The STL also contains random sampling and shuffling algorithms. We start by looking at random_shuffle.

There are two forms. The first uses an internal RNG with its own seed; the second form allows for a function object conformant to the STL’s requirements (essentially, given N produce a uniform draw greater or equal to zero and less than N).
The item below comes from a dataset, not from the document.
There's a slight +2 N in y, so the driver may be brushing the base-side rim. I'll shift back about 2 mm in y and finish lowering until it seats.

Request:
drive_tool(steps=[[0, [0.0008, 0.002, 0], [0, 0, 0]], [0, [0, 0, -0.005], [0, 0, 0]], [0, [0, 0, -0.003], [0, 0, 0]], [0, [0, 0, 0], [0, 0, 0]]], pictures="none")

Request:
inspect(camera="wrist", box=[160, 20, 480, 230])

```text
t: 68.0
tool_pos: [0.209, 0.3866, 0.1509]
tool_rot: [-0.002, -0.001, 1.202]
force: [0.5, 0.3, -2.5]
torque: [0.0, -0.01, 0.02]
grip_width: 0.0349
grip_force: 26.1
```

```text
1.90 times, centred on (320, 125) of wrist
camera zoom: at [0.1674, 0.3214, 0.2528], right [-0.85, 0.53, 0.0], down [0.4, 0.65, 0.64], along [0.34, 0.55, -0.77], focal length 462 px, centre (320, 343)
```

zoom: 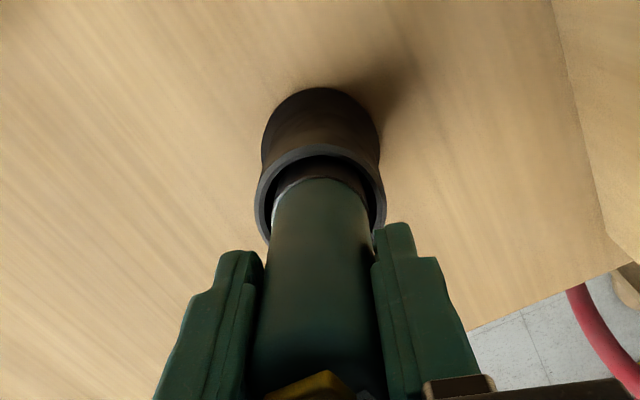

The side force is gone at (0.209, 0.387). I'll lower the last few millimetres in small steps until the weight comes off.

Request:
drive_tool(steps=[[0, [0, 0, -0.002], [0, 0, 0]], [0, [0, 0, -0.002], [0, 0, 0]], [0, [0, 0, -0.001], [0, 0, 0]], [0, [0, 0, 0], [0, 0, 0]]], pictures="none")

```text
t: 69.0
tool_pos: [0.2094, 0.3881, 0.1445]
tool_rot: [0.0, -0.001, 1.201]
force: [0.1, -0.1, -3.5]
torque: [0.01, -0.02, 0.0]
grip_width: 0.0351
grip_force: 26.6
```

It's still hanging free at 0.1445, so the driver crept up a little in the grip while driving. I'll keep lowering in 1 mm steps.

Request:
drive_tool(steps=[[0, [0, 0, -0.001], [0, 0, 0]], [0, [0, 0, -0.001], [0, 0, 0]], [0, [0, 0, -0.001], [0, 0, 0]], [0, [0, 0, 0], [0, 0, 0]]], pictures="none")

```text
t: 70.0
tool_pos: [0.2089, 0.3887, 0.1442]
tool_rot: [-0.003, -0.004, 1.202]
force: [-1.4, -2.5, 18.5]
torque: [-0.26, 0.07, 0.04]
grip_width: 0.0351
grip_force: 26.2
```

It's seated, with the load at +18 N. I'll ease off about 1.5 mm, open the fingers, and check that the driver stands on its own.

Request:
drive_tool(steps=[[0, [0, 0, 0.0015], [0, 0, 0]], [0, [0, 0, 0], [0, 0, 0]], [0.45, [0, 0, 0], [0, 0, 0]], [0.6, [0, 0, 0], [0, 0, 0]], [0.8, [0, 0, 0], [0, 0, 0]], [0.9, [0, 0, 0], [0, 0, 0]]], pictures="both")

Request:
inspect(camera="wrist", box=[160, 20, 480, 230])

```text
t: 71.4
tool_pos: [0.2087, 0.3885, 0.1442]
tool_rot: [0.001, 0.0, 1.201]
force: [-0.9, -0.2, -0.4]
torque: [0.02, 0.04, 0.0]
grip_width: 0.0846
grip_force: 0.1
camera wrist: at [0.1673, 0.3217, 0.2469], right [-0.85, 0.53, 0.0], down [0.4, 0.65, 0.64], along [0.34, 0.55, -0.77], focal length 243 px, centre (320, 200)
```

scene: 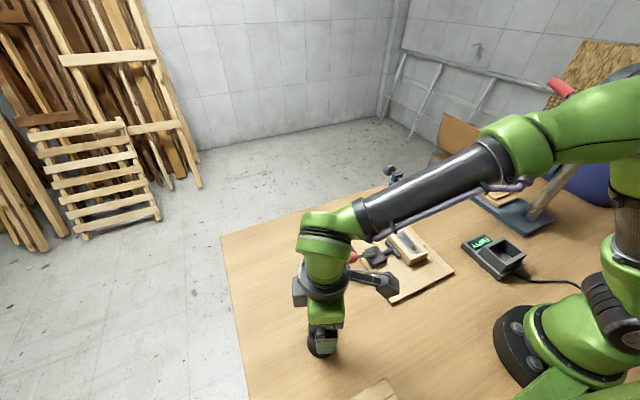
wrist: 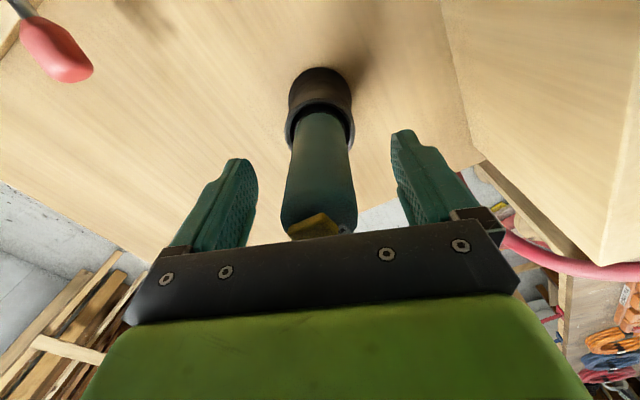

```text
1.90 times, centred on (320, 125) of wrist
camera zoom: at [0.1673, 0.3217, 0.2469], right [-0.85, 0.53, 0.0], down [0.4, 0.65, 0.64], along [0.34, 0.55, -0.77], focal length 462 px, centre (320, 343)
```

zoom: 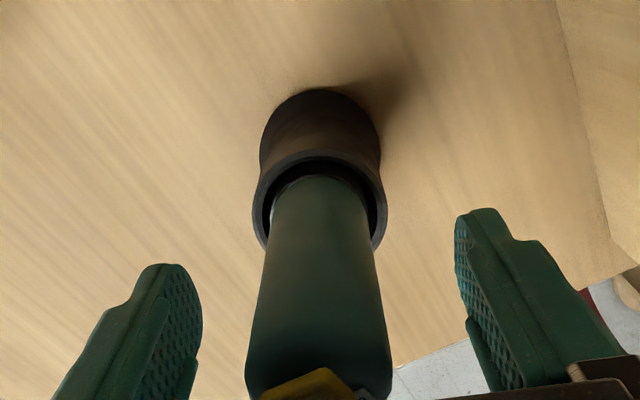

This is useful for us as it lets us tie this to the same RNG which R uses.

#include <Rcpp.h>

// wrapper around R's RNG such that we get a uniform distribution over
// [0,n) as required by the STL algorithm
inline int randWrapper(const int n) { return floor(unif_rand()*n); }

// [[Rcpp::export]]
Rcpp::NumericVector randomShuffle(Rcpp::NumericVector a) {
    // already added by sourceCpp(), but needed standalone
    Rcpp::RNGScope scope;             

    // clone a into b to leave a alone
    Rcpp::NumericVector b = Rcpp::clone(a);

    std::random_shuffle(b.begin(), b.end(), randWrapper);

    return b;
}

We can illustrate this on a simple example or two:

a <- 1:8
set.seed(42)
randomShuffle(a)


[1] 1 4 3 7 5 8 6 2

set.seed(42)
randomShuffle(a)


[1] 1 4 3 7 5 8 6 2

By tieing the STL implementation of the random permutation to the RNG from R, we are able to compute reproducible permutations, fast and from C++.